And Paul explains to them that we’re all on the same team. We’re all working toward the same goal, and ultimately we are working with God. We are co-workers with God.

He uses the term fellow laborers or co-laborers, depending on what translation you’re looking at, or laborers together. But he says we are co-workers with God. Now that doesn’t mean that you and I are equal to God, but it means that we have the privilege of being part of the work that God is doing.

And I know that I oftentimes don’t like to let people work with me. It’s a weakness I have. If you’re that way like I am, it’s not a strength saying I can do it myself.

It’s actually a weakness of saying I have to be so in control that I can only do it myself. When I do yard work, the kids always want to help. When I do work in the garden or mow in the yard or whatever it is.
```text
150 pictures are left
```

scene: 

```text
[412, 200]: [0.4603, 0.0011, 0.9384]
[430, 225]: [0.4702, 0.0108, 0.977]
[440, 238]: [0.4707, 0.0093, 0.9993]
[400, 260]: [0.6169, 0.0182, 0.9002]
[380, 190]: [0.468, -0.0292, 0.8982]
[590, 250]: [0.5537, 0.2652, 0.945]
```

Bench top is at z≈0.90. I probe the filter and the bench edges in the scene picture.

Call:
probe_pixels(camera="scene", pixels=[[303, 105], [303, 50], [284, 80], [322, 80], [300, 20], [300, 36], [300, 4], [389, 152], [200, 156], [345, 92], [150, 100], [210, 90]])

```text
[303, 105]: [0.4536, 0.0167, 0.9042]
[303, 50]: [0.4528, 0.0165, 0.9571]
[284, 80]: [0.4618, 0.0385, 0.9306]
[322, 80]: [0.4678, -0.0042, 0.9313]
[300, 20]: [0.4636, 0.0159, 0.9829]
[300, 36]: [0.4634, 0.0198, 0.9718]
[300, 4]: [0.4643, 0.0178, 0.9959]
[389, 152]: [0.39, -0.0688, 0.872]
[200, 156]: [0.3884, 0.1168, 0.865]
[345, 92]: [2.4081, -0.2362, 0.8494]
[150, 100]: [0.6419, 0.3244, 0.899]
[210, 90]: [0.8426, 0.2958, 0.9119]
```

Now, there are some things that they can’t do. I really don’t want to take a child to Ada with a bloody stump of a foot because they chopped it off in the lawnmower. So they don’t mow the lawn yet.

But they’ll ask me, can I help with the garden? And in my mind, there’s always some reason not to let them help me. There’s always some reason why I need to do it myself.

Whether I’m planting and I want to make sure it gets planted in the right spot, or I want to make sure it gets planted to the right depth, or whether it’s picking weeds and I’m afraid they won’t recognize what’s a weed and wants a plant and no you can’t help me not today there will be something. I just can’t let go of that. I don’t want somebody to work with me because well I guess it’s insecurity on my part.

I just have to be in control. Has God called you to preach too? Sometimes you do work with me but it’s really hard on me to let that happen.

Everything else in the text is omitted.